#### [REQUESTS]
1: What does the text section say from "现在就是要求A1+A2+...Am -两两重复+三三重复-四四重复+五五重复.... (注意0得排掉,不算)" through "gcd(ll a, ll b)"? Give the exact wording.
2: Pick up the text section at the point where it stops and go on.

#### [COLLECTED MATERIAL]
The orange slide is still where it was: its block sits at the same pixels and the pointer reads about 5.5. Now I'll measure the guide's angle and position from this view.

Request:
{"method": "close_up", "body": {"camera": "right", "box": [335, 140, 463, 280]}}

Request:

#### [TEXT SECTION]
思路:简单的容斥原理即可解决问题。 用A1表示能被第1个数整除的数的个数,A2表示能被第2个数整除的数的个数,....Am表示能被第m个数整除的数的个数。
现在就是要求A1+A2+...Am -两两重复+三三重复-四四重复+五五重复.... (注意0得排掉,不算)
通过dfs暴力枚举重复数即可
#include <iostream>
#include <stdio.h>
using namespace std;
typedef long long ll;
ll a[110],ans,n,m;
int ct;
ll gcd(ll a, ll b)
{
return b?gcd(b,a%b):a;
}
ll lcm(ll a,ll b)
{
return a/gcd(a,b)*b;
}
void dfs(int i,int cnt,ll sum,int pos)
{
if(cnt==pos)

#### [FINAL RESULTS]
1:
现在就是要求A1+A2+...Am -两两重复+三三重复-四四重复+五五重复.... (注意0得排掉,不算)
通过dfs暴力枚举重复数即可
#include <iostream>
#include <stdio.h>
using namespace std;
typedef long long ll;
ll a[110],ans,n,m;
int ct;
ll gcd(ll a, ll b)

2:
{
sum=(n-1)/sum;
(pos&1)?ans+=sum:ans-=sum;
return ;
}
if(i==ct+1)return;
ll tmp=lcm(a[i],sum);
dfs(i+1,cnt+1,tmp,pos);
dfs(i+1,cnt,sum,pos);
}
void cal()
{
ans=0;
for(int i=1;i<=ct;i++)
{
dfs(1,0,1,i);
}
}
int main()
{
while(cin>>n>>m)
{
ct=0;
for(int i=1;i<=m;i++)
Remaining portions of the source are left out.